The federal government is ready to work with provincial and territorial partners to ensure broad disclosure coverage across the Canadian economy. The government will seek to harmonize its regulations with those that will be required from public companies by securities regulators. More details will be released in due course.

These two sustainable finance initiatives will mobilize further private sector capital towards activities essential to building a net-zero economy. More private sector capital will enable businesses to grow the economy, create more good-paying jobs for Canadians, and boost their resiliency against the risks posed by climate change.

In addition to these announcements, today, the federal government successfully issued an additional $2 billion in green bonds, through a re-opening of Canada’s second green bond issued in February.

Together, today’s progress is about building a flourishing Canadian sustainable finance industry and sending a clear signal to corporate boards and shareholders, at home and around the world, that Canada is their trusted partner for putting private capital to work in the race to net-zero.

Quotes

“In the 21st century, a competitive economy is a net-zero economy. We are seizing Canada’s economic advantages to attract investment and ensure Canadian workers benefit their fair share in the global race to net-zero. Today’s release of a path for Made-in-Canada sustainable investment guidelines and climate disclosures from large companies will accelerate the flow of private capital into Canada, in turn growing our economy, creating good jobs, and advancing our progress to net-zero emissions by 2050.”

The Honourable Chrystia Freeland, Deputy Prime Minister and Minister of Finance

“Building a cleaner economy is not only an environmental imperative, it is a major economic opportunity. The development of a sustainable investment taxonomy, paired with heightened transparency on climate disclosures, amounts to an important stepping stone for Canada on the path towards that cleaner economy. These initiatives will help mobilize needed private sector financial flows to build a cleaner economy and give investors who are looking for the sustainable option the clear direction they seek.”

The Honourable Steven Guilbeault, Minister of Environment and Climate Change

“Canadian workers and businesses are already attracting historic investment in areas such as clean energy, critical minerals, and electric vehicles, and seeing the associated benefits for job creation and economic growth. With changes announced today, investors will have more certainty that companies are taking real and serious action to address the climate crisis and drive down emissions, while building a strong economy.”

The Honourable Jonathan Wilkinson, Minister of Energy and Natural Resources

“Fighting climate change as well as protecting the economy and Canadians from the costs of climate inaction is a priority for our government. It’s important to send a clear signal to Canadian companies and organizations that climate risks and opportunities are critical to integrate into corporate culture and decision making, and that’s what we’re doing.”

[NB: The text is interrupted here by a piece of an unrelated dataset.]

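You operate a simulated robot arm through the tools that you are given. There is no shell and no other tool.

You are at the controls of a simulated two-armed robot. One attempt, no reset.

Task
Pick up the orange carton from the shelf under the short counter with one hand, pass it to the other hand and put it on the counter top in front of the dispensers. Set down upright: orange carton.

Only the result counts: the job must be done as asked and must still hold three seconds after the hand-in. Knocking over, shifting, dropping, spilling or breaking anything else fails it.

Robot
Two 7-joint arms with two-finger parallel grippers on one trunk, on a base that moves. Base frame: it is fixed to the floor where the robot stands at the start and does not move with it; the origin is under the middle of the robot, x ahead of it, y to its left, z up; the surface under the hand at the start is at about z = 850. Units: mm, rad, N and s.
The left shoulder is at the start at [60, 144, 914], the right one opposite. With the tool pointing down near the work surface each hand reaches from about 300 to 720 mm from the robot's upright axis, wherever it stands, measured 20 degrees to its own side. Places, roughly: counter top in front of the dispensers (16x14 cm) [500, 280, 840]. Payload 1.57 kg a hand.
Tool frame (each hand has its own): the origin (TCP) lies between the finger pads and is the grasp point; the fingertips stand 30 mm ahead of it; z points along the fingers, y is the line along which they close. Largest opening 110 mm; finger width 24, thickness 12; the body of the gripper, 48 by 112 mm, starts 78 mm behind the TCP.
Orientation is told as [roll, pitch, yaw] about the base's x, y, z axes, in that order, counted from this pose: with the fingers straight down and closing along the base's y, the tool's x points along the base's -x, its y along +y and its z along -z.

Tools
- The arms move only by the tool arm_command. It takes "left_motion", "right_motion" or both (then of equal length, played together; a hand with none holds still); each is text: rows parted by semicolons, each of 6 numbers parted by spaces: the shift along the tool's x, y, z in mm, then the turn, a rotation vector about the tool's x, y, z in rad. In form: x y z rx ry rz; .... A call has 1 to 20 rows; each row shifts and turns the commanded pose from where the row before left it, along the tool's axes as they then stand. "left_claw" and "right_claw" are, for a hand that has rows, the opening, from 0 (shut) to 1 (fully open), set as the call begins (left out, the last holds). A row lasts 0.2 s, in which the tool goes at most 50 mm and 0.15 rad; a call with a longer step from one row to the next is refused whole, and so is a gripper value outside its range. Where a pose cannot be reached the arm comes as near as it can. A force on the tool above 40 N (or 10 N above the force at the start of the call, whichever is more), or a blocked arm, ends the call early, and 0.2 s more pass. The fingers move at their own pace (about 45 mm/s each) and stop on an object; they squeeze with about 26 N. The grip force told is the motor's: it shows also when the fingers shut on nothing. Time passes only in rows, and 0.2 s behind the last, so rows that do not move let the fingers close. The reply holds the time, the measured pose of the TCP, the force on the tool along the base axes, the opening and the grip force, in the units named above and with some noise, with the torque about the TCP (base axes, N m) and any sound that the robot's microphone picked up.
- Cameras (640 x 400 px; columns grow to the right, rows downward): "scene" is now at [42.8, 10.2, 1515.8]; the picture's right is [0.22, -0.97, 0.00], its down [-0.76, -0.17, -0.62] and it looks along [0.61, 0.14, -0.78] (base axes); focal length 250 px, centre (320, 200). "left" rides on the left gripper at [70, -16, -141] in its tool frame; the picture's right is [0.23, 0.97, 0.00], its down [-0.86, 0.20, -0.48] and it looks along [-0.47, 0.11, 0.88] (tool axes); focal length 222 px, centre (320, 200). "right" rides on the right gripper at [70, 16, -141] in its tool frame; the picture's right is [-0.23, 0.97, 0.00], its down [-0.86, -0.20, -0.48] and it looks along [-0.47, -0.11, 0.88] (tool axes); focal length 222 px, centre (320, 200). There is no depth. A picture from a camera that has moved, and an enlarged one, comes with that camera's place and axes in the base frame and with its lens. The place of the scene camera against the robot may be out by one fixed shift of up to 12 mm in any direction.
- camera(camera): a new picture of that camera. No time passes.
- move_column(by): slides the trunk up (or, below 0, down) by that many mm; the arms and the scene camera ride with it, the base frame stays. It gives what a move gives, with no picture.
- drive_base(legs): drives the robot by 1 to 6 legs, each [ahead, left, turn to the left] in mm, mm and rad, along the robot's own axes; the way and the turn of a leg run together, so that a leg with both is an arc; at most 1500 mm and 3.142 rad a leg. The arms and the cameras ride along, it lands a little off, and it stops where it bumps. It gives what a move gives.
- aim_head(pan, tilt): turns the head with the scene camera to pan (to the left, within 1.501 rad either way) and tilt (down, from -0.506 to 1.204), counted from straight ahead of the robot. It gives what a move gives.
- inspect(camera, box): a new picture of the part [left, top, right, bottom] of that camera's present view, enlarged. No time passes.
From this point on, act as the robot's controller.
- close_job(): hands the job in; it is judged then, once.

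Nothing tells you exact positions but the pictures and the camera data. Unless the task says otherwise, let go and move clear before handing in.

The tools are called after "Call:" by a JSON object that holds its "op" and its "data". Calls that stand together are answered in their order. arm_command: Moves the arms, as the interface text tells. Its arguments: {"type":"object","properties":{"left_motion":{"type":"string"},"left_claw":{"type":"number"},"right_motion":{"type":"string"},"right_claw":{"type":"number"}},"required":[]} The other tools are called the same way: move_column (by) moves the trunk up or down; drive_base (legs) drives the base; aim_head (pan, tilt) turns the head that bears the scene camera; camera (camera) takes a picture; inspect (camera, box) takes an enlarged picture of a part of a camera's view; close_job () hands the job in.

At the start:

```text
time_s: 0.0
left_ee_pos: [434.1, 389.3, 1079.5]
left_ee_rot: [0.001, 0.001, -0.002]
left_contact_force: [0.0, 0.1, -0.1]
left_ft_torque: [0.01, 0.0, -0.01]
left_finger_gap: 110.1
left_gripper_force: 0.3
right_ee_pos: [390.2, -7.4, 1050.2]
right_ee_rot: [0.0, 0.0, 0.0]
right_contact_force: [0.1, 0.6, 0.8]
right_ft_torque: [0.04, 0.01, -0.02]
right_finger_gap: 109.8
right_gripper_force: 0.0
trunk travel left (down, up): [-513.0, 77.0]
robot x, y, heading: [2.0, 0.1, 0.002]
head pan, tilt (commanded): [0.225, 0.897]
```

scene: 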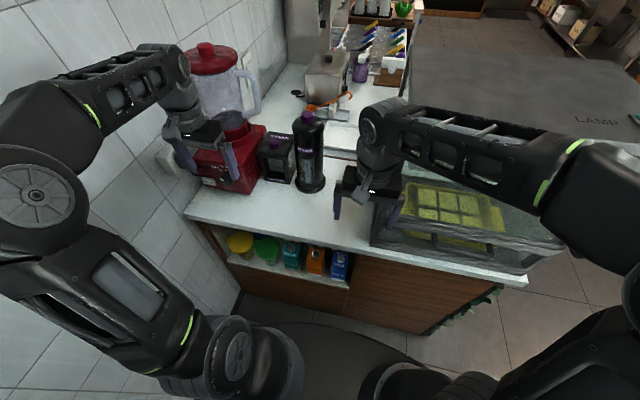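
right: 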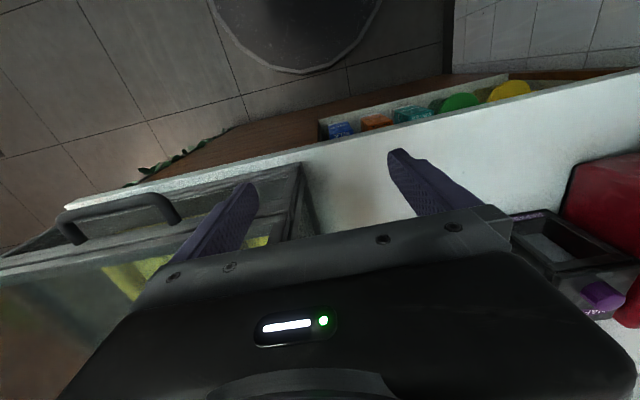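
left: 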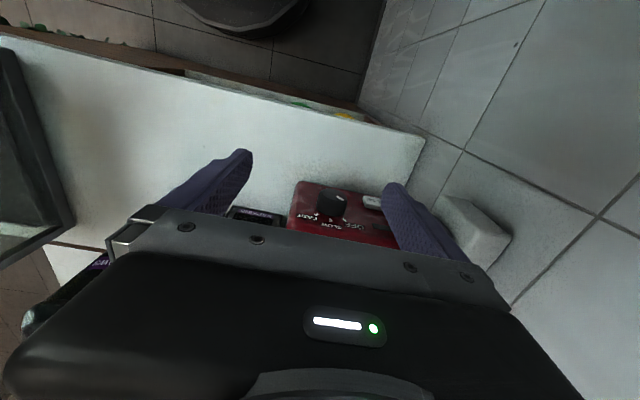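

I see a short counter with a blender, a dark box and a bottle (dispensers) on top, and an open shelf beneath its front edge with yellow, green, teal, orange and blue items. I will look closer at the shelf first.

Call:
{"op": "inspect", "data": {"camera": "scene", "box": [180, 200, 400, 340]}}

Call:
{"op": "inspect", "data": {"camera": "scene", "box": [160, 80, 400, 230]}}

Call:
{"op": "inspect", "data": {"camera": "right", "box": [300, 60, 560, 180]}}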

The Honourable François-Philippe Champagne, Minister of Innovation, Science and Industry

“Creating a financial system that is sustainable and globally competitive is essential for Canada’s economic future. In order to compete both at home and abroad, we are moving forward with sustainable investment guidelines and mandatory climate disclosures to help provide credibility, accountability, and transparency in the marketplace. These are essential conditions for investors and companies to fill the investment gap necessary to meet the climate challenge while seizing generational opportunities for clean prosperity.”

Ryan Turnbull, Parliamentary Secretary to the Deputy Prime Minister and Minister of Finance and to the Minister of Innovation, Science and Industry

Quick facts

  • In Budget 2024the federal government committed to provide an update by the end of 2024 on the development of Made-in-Canada sustainable investment guidelines, in recognition that promoting credible climate investment and combatting greenwashing are critical to fostering investor confidence and mobilizing the private investment Canada needs to achieve net-zero by 2050. 

  • In the 2023 Fall Economic Statement, the federal government committed to develop options for making climate disclosures mandatory, as part of expanding mandatory climate disclosures across the Canadian economy. It also first announced the government’s commitment to developing a Made-in-Canada taxonomy. 

  • The development of a Made-in-Canada sustainable finance taxonomy and regulations to require climate disclosures from large companies builds on the important work done by the Sustainable Finance Action Council.

  • The federal government is investing over $160 billion in its net-zero economic plan, including through a $93 billion suite of tax credits for major economic investments in:

    • Carbon capture, utilization, and storage;
    • Clean technology;
    • Clean hydrogen;
    • Clean technology manufacturing;
    • Clean electricity; and,
    • Electric vehicle (EV) supply chains.
  • In addition to tax credits for major economic investments, the federal government is attracting net-zero private sector investment by:

    • Catalyzing private investment in low-carbon projects, technologies, businesses, and supply chains through the $15 billion Canada Growth Fund, which has already invested over $2 billion across eight deals, including three novel Carbon Contracts for Difference;
    • Leveraging at least $20 billion from the Canada Infrastructure Bank to build major clean electricity and clean growth infrastructure projects;
    • Securing Canada’s advantage as the world’s supplier of choice for critical minerals and the clean technologies they enable, by further developing supply chains through a $3.8 billion Critical Minerals Strategy; and,
    • Building more clean, affordable, and reliable power, and supporting innovation in electricity grids, including offshore wind, through the $3 billion recapitalization of the Smart Renewables and Electrification Pathways Program.
  • The third-party, arm’s-length organization(s) will further develop and implement the taxonomy.

  • The Department of Finance, Environment and Climate Change Canada, and Innovation, Science and Economic Development Canada will work together to make the required legislative and regulatory changes for mandatory climate disclosures.